The kids range in emotion from disdain to love for their
father, with some ambivalent holdouts in the middle. The youngest of the
children are the toughest nuts to crack. Now at first I thought this was an
error in Burns’ screenplay. It seemed to me that the oldest would have been the
most hurt and thus most likely to withhold forgiveness. But Burns either has
witnessed this kind of family dynamic firsthand or he’s got good instincts as a
writer because ultimately I was convinced he scripted it correctly.
Not only do the emotions of the seven children (cast with
a who’s who of stock players from the Edward Burns acting company) run the
gamut, but also their various domestic situations and problems. In addition to
Gerry, there’s Dottie (Marsha Dietlein), whose separated from her husband and
has been having an affair with a younger man; Cyril (Tom Guiry) is the youngest,
just released from rehab; Erin (Heather Burns) has a happy marriage and infant
son and has been secretly taking their father to his oncology appointments; Connie
(Caitlin Fitzgerald) is in an abusive marriage; Quinn (Michael McGlone) is reaching
middle age and looking to settle down with his latest flame; Sharon (Kerry
Bishé) is the youngest daughter and is possibly working out some daddy issues
by dating a wealthy older man. I suppose if you have a big enough family, you’re
going to find a slew of dramatic issues lurking.

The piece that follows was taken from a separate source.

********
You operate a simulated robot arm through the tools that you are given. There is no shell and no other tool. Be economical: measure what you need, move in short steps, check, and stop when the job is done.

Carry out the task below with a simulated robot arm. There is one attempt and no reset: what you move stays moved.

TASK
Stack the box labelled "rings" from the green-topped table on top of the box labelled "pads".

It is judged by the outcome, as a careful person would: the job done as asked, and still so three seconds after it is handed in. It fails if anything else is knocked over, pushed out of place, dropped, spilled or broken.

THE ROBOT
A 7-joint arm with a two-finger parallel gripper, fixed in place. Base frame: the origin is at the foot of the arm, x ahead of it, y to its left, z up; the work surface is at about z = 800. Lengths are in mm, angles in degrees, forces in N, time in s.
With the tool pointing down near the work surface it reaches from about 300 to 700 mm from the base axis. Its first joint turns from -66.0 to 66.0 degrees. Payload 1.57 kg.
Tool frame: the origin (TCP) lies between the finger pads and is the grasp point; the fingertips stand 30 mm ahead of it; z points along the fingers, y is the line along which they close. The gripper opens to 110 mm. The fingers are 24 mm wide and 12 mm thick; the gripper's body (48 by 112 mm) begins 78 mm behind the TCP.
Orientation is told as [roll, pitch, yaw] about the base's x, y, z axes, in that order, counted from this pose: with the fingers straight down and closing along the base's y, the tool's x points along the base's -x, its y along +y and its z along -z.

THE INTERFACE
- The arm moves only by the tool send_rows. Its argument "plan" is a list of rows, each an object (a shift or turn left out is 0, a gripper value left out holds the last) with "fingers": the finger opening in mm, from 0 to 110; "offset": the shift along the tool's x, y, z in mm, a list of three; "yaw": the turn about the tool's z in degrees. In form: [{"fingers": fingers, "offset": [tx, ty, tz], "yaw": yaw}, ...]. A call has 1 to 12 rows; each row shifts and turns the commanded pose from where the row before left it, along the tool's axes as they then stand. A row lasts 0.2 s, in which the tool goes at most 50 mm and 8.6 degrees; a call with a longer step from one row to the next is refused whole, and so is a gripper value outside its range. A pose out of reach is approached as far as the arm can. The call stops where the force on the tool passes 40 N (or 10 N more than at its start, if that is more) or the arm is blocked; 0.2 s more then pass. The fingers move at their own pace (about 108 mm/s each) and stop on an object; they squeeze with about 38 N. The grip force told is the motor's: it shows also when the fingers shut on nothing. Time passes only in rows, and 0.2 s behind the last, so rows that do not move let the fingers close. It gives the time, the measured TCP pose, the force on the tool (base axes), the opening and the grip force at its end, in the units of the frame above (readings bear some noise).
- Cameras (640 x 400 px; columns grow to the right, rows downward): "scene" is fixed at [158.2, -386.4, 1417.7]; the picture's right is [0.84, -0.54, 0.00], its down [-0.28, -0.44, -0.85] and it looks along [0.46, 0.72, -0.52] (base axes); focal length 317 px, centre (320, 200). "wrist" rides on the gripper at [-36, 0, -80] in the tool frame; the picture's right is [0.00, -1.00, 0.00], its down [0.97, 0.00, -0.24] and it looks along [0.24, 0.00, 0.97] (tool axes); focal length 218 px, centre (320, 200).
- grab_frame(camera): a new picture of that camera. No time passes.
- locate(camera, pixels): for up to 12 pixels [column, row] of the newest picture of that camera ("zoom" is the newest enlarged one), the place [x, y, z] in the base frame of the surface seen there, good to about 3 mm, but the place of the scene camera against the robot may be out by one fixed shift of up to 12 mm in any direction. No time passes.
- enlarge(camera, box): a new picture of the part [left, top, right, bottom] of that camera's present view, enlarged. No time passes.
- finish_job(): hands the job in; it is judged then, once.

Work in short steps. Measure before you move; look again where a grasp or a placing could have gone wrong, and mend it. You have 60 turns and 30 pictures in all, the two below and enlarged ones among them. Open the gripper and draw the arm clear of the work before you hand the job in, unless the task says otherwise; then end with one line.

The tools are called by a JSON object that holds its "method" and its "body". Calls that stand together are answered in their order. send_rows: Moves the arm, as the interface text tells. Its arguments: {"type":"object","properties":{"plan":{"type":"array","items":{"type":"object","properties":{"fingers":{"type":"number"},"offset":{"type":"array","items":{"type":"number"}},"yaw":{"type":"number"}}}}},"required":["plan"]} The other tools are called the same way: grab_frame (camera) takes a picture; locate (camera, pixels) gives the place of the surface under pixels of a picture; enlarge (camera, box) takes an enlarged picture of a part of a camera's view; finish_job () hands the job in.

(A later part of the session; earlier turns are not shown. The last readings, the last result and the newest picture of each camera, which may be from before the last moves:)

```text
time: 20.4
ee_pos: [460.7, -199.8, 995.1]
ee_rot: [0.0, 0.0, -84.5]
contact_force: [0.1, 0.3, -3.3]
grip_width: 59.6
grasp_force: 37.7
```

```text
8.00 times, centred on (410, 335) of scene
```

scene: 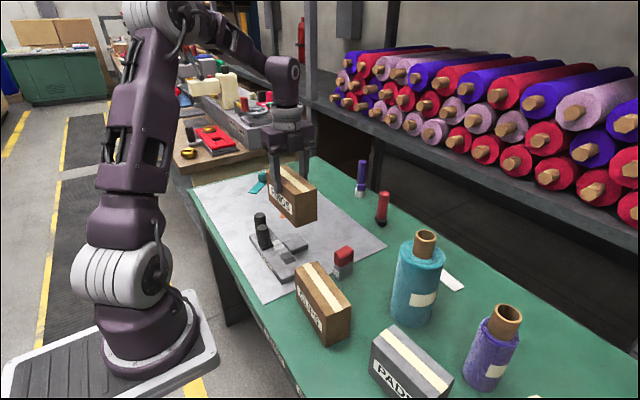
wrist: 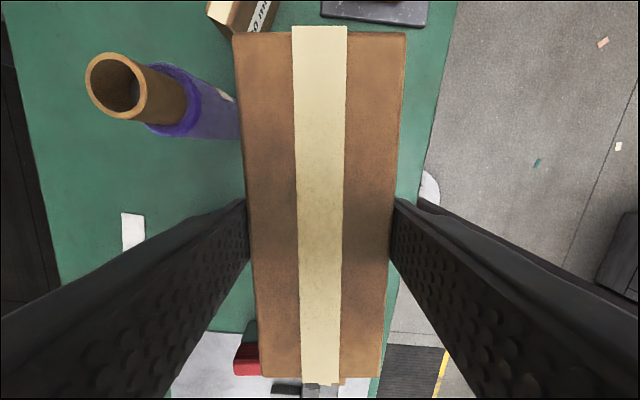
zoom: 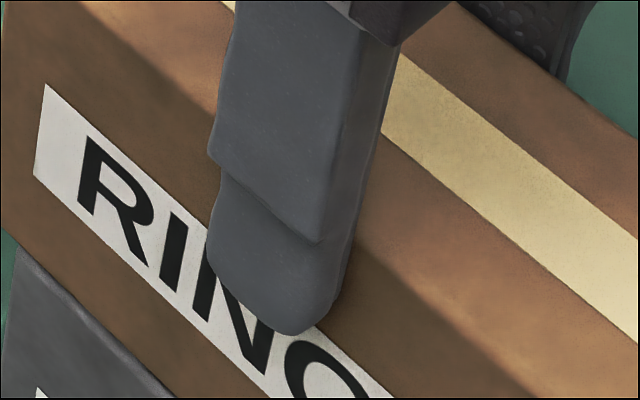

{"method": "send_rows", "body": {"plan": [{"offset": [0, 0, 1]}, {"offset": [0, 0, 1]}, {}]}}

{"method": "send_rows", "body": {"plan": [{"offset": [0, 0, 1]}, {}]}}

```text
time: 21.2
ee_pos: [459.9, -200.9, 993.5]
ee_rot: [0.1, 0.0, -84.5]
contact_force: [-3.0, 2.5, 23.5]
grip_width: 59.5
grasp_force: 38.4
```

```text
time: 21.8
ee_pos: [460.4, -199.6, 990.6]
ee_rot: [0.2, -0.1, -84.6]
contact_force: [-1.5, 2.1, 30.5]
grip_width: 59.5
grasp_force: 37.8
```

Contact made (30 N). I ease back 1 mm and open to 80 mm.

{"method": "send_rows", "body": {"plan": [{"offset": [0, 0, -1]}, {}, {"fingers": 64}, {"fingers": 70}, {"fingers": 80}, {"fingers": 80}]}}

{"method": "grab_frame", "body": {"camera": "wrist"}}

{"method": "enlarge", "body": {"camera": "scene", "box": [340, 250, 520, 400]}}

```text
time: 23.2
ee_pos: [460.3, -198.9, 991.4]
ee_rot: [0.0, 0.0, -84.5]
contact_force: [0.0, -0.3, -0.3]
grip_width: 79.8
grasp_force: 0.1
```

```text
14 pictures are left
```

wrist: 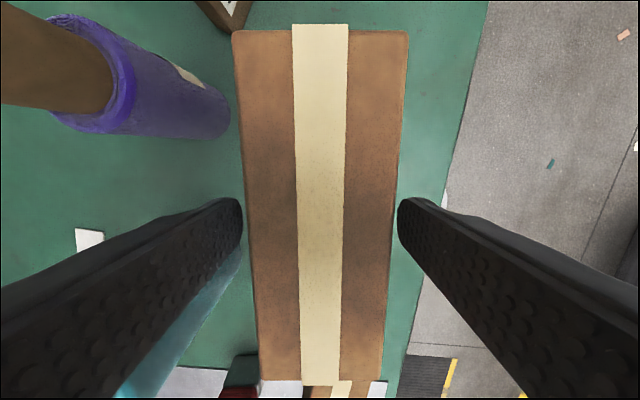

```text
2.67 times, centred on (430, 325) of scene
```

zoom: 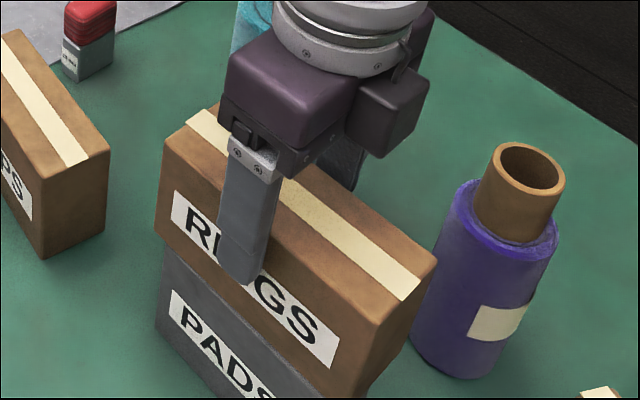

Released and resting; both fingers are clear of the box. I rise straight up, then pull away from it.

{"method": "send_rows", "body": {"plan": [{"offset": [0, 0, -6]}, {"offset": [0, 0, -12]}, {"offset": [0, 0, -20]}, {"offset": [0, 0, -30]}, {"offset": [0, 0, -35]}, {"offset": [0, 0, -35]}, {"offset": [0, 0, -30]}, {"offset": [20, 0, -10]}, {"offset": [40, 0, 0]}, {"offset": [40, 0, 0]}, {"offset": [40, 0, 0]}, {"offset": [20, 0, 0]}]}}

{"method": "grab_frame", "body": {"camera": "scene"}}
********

Gerry is the glue that binds everything together. Maybe
that’s why he hasn’t left home. He internalizes the guilt his father should
feel for having left. Without Gerry around all the time, you get a feeling some
of Rosie’s kids would rarely, if ever, come round to visit. It’s enough of a
struggle just to get them to pop in for her birthday, after all. Gerry even
confesses late in the movie that sometimes he wishes he could just tell his
whole family to figure out their problems on their own and see what happens. I
don’t know if there are families like this or if there are people like Gerry
who feel the weight of family bearing down on their patriarchal shoulders, but
what Burns does so well is convince us that these are real people. The writing
is good enough and true to life so that we look past the fact that the actors
bear almost no physical resemblance to one another and even have, in some
cases, completely different accents.
The remainder of the cast is filled out by Connie
Britton, who started out in Burns’ first film The Brothers McMullen and has gone on to a wonderful television
career. She plays a possible love interest for Gerry. There’s also the
fantastic Broadway star Anita Gillette as Rosie and Ed Lauter, a great
Hollywood character actor as Jim. It turns out Lauter bears a striking physical
resemblance to Burns, a fact that surely didn’t go unnoticed by his casting
director.
As a native Long Islander, there’s something special
about watching an Edward Burns movie. There have been other directors from Long
Island, but no one evokes the same sense of location that he gets by using real
locations, shooting in real homes that aren’t decorated by a professional set
designer. When his camera roams a neighborhood, or parks outside a house, or
sits in a kitchen or living room, they are all places I grew up seeing. The Fitzgerald Family Christmas always
feels lived in, from the sets to the characters. It’s the kind of movie that
leaves you aching for more if only so you can learn a little more about these people
and see what becomes of them as they tackle the problems they face, problems
that Burns has learned don’t necessarily all need to be resolved in ninety
minutes.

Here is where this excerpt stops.